A Música sempre inspirou o olhar para o futuro, para o que seria oculto aos olhos dos “pobres mortais” – e que o digam certas letras, como “Cartomante”, “Está escrito nas estrelas” entre outras. “Caso do acaso bem marcado em cartas de tarô” ou não, o eterno questionamento da Esfinge está bem na “moda”, no sentido literal da palavra que leva muitas modelos lindas às passarelas. Aquilo que se repete dentro de uma amostragem de eventos pode guiar nossas tendências, se assim deixarmos e se os atuais algoritmos das redes sociais, novos espíritos encarnados nas nuvens do “não saber”, funcionam como nossos oráculos em pleno século do “telefone celular, espelho meu”.
Fugir dessa medida estatística como “práxis” é fugir de certas situações ou configurações da realidade. No entanto, não dá para fugir da Esfinge do dia a dia, que nos pergunta sempre “decifra-me ou te devoro”. O olhar narcisista do espelho pode revelar o pior de nós, nem sempre o belo reflexo de quem “não acha bonito o que não é espelho”.
A criatura mítica tem sua origem na antiguidade, não apenas na mitologia greco-romana, mas, bem anterior e comum a outras culturas. Os egípcios tinham androsfinge, hierocosfinge, e criosfinge, sendo o corpo sempre de leão e suas cabeças: humana, falcão, e cordeiro, respectivamente. A mais conhecida escultura é a Sesheps de Gizé, também denominada de “Pai do Terror”, em árabe.

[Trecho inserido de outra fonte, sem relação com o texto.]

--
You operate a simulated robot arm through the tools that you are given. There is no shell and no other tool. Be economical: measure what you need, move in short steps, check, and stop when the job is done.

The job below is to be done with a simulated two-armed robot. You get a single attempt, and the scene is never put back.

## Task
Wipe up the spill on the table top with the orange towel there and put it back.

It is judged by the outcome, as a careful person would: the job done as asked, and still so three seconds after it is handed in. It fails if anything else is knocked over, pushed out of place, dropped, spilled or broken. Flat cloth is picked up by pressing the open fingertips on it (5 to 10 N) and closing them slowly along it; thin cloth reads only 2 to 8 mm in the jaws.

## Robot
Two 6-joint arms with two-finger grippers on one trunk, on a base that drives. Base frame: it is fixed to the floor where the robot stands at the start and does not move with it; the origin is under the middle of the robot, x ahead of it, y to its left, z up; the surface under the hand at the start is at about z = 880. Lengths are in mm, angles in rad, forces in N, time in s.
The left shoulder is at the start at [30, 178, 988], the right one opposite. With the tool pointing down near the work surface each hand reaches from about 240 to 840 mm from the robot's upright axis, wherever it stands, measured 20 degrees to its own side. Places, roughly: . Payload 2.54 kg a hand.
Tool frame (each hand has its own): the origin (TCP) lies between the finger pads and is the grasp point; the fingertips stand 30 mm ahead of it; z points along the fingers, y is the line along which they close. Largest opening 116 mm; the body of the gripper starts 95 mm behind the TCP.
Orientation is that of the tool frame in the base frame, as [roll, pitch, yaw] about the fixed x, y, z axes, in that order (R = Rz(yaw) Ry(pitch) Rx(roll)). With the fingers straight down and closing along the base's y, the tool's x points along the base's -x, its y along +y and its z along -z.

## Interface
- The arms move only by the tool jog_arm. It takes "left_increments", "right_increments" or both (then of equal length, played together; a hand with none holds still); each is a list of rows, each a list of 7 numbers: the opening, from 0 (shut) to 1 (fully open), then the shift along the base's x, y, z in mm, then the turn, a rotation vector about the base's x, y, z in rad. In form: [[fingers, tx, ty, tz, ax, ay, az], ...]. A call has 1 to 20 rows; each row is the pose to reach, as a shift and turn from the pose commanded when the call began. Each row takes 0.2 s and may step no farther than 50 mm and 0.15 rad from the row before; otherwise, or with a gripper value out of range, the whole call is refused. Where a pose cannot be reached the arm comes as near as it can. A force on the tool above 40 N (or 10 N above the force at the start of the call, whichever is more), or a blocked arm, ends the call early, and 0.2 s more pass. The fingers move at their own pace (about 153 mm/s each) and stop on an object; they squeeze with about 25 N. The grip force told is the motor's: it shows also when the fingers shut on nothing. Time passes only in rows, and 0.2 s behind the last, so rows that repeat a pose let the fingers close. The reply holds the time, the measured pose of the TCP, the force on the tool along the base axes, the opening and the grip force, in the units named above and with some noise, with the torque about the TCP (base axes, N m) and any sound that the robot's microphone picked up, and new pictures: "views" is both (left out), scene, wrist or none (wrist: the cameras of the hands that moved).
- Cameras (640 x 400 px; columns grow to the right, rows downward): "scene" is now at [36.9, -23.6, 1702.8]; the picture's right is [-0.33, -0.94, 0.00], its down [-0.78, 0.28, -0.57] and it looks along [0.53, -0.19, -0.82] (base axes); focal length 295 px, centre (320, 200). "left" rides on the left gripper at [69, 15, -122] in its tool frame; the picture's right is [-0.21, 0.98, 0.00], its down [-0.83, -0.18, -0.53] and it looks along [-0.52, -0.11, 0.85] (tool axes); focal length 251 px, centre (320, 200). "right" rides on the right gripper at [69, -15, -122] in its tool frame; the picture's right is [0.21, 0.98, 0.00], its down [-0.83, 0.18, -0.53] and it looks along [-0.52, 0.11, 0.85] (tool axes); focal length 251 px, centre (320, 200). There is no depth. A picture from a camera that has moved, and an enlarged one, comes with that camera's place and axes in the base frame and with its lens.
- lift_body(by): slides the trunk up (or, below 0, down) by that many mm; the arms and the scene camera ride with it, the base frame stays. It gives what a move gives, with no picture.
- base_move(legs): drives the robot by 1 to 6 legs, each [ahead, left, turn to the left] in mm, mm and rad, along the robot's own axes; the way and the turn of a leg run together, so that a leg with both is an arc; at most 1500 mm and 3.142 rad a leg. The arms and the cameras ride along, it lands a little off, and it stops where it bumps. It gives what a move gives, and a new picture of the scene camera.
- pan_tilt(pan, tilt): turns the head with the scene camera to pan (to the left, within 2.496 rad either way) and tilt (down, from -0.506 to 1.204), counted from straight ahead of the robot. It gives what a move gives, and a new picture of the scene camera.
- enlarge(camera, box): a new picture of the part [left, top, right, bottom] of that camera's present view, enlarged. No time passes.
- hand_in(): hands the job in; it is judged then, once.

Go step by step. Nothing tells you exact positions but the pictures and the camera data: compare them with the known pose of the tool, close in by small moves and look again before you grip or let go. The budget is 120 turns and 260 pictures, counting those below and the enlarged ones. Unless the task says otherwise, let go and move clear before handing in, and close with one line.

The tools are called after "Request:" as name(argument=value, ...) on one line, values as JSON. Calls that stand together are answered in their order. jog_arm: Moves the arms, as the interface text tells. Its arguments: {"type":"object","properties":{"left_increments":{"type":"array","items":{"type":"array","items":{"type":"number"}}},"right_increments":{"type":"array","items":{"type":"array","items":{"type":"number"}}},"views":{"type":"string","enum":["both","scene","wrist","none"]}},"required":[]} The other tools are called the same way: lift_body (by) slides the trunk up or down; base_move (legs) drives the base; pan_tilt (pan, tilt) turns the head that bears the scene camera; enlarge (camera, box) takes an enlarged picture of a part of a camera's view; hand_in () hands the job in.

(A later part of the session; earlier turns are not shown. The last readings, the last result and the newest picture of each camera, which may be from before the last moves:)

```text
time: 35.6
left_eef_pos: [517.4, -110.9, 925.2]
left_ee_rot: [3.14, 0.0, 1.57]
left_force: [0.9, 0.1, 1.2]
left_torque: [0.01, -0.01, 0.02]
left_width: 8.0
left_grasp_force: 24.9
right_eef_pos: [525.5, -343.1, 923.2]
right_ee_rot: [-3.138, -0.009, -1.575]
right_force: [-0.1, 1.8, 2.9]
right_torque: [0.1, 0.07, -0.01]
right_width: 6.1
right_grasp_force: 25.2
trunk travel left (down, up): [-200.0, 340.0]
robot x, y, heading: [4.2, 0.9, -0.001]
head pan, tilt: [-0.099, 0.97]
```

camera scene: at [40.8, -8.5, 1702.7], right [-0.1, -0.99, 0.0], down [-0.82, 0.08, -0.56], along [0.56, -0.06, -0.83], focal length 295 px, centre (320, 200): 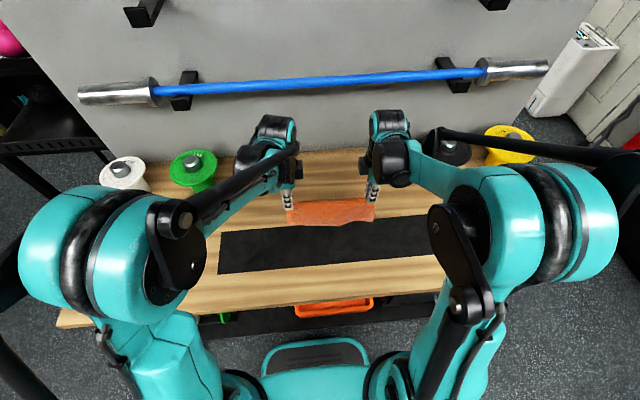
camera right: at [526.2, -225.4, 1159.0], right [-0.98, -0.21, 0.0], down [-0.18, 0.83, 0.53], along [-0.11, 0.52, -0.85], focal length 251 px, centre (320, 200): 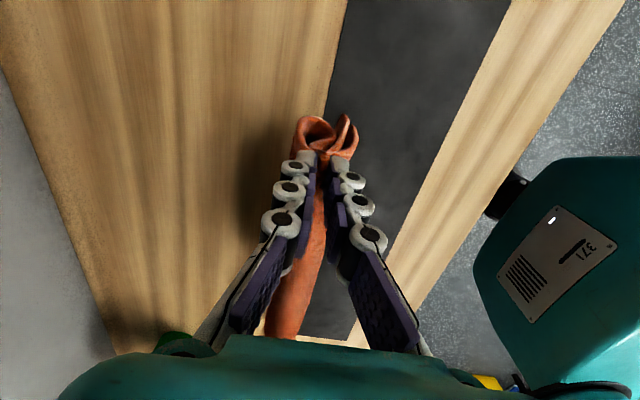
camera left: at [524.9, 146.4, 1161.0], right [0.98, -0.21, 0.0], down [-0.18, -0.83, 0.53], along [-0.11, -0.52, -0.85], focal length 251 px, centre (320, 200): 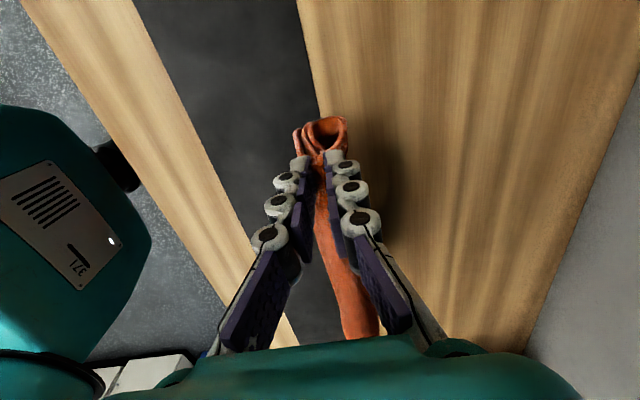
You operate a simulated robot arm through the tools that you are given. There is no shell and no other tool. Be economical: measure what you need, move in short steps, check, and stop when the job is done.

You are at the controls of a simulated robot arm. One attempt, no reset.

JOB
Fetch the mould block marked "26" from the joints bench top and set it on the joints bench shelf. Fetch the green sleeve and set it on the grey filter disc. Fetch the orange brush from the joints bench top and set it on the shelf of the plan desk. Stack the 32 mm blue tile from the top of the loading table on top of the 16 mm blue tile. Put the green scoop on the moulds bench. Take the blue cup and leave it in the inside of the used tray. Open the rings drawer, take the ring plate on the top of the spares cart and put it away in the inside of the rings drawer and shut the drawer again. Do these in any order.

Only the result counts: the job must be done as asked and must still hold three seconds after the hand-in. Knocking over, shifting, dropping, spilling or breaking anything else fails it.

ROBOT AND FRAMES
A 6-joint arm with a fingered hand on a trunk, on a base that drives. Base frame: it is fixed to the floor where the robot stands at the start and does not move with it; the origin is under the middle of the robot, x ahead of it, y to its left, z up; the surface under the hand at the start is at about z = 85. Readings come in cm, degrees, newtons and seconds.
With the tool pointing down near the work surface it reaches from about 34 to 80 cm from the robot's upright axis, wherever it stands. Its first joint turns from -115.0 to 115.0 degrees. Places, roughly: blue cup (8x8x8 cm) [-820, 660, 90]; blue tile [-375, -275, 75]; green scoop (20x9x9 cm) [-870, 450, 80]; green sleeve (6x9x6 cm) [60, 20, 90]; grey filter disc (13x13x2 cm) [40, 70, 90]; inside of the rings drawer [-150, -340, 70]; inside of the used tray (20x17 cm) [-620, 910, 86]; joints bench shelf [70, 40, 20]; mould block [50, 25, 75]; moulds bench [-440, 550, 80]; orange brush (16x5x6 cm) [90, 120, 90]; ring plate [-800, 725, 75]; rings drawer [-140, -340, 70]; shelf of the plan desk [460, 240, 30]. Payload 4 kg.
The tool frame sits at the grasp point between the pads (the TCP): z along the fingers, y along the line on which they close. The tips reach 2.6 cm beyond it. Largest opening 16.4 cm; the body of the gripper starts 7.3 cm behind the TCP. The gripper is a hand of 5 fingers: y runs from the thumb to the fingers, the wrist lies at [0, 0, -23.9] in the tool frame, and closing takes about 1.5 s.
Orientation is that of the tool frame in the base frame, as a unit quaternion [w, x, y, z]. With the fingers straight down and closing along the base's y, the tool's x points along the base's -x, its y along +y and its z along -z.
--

A mitologia grega tem a conhecida figura de Tebas, demônio de destruição e má sorte que questionava a todos os viajantes, como leão alado com cabeça de mulher. Algumas hipóteses consideram que seria uma mulher com patas, garras, e peitos de um leão, cauda de serpente e asas de águia. Sófocles relata em sua peça, Édipo Rei, que teria Hera, ou Ares, mandado a esfinge de sua casa na Etiópia para Tebas, para aterrorizar a todos com o quebra-cabeça mais famoso da história: “Que criatura pela manhã tem quatro pés, ao meio-dia tem dois, e à tarde tem três?”A etimologia do seu nome “sphinx”, que em grego significa “estrangular”, mostra o destino fatal dos incautos e inábeis nessa tarefa de vencê-la. Para nós, ficou o termo bem conhecido em várias áreas, o esfíncter, com a função de regular a passagem de fluidos em qualquer sistema, biológico (temos 43!) ou hidráulico.
Por outro lado, a Esfinge pode ser considerada a síntese de um ensinamento em quatro momentos, sintetizada pelos verbos “saber, querer, ousar, calar”, da mesma forma que a sonata número 2 de Chopin com os movimentos “Sepultura, Scherzo, Marcha Fúnebre, e Final”. Ela é representada no arcano XXII do Tarô, com a representação do ser andrógino no seu centro, superando as fases propostas pelos “monstros” dos quatro cantos da carta, semelhantes à visão de Ezequiel e na iconografia como os quatro seres representantes dos evangelistas. Não é para assustar… “Monstro” é derivado do latim “monstrum”, de “ser deformado, monstruosidade, sinal, agouro”, literalmente “aquilo que deve ser mostrado”, derivado do verbo monere, “avisar, chamar a atenção para”. Para pensar, os machões de plantão não deveriam chamar as mulheres de sereias, posto que elas não eram tão belas assim, apenas com sua voz maviosa, atraíam os marinheiros e, eram aladas, como representadas na Odisseia de Homero.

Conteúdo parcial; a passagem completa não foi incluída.